Reflections on yesterday's Magical Mystery Tour, and next steps:
G. mentioned yesterday that I might find Senegalese wrestling an interesting application of juju fetish, as wrestlers can spend up to months in mystical preparation for their fights, and up to half of their prospective winnings in enlisting the help of marabouts.
For context, the following was excepted from http://www.panapress.com/freenews.asp?code=eng102767&dte=09/01/2006:
The (Senegalese) wrestlers are still attired in the old tradition of loincloth, fully exposing their muscles with the waist and arms bedecked with an assortment of gris-gris charms. But despite all the efforts at modernisms, traditional wrestling a la Senegal still retains its mystic, with a massive dose of razzmatazz, while the marabout still occupy a privileged position in the magical preparations to ensure victory for their wards. Since the average fight lasts less than 10 minutes, the wrestlers and their griots (praise singers), bodyguards and supporters often over-dramatize the prematch warm-up, which in some cases lasts up to two hours, including the time for opening supporting bouts, to ensure that the paying crowd has value for money. The typical preparation for a bout ranges from the enchanting to the bizarre, involving various rituals, including digging up the ground and "bathing" the wrestlers with liquid concoctions.

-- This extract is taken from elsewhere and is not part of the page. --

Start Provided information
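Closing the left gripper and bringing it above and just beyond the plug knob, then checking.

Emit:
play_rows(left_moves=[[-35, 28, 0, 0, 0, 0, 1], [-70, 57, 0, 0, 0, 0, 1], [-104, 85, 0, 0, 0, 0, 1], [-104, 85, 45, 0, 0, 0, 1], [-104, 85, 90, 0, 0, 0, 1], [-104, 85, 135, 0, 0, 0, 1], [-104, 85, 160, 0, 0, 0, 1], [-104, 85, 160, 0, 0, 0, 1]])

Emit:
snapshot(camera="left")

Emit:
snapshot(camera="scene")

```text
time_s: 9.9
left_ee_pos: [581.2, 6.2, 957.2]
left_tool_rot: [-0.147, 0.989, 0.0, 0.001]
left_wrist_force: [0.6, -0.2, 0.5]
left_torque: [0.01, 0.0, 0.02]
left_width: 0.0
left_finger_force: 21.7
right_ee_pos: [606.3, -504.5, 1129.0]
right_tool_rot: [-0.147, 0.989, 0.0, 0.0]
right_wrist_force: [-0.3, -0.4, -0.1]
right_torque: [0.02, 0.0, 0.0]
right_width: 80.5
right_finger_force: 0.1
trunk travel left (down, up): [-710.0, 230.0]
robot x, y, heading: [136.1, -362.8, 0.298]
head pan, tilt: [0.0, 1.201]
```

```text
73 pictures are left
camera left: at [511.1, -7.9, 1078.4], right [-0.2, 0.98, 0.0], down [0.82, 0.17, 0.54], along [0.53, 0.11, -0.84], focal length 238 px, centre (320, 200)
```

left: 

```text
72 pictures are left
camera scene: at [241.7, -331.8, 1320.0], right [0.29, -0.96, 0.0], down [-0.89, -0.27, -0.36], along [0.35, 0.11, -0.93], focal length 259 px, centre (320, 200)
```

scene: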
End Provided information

Note the following links to video of and about Senegalese wrestling:
My interest, with respect to Senegalese wrestling, would be to meet a wrestler, his trainer, and team, to discuss the role of gris-gris and mysticism in their training. Otherwise, I fear the sport becomes a spectacle informed by the absurdity of an American import, such as WWF, as occurs in Mexico.
About giving and taking
From my cultural frame, information, knowledge and experience are commodities of real value. The relevant point is this: When I am asking questions, particularly in a formal interview situation, as when cataloguing medicines, or exploring a vendor's understanding of juju, I am taking something from the vendor without recompense, save the spirited exchange of a convivial conversation. Man, this is Africa, you might say, where a Western view of knowledge as a commodity may not be appropriate. Still, I'm inclined to enter into a contract, whether formal or unspoken, that I am going to take a hour of your time, pick your brain, but compensate with a fair exchange.
The next steps in this requires that I/we hang for a while with individuals, explain our aims, the public nature of the work, and the view that we enter into a fair exchange. In the coming weeks, we will certainly return to meet with a fetish dealer on Ouakam in Medine, a herbalist and incense vendor in Sandaga, and follow-up with the artifact dealer the outside Kermel.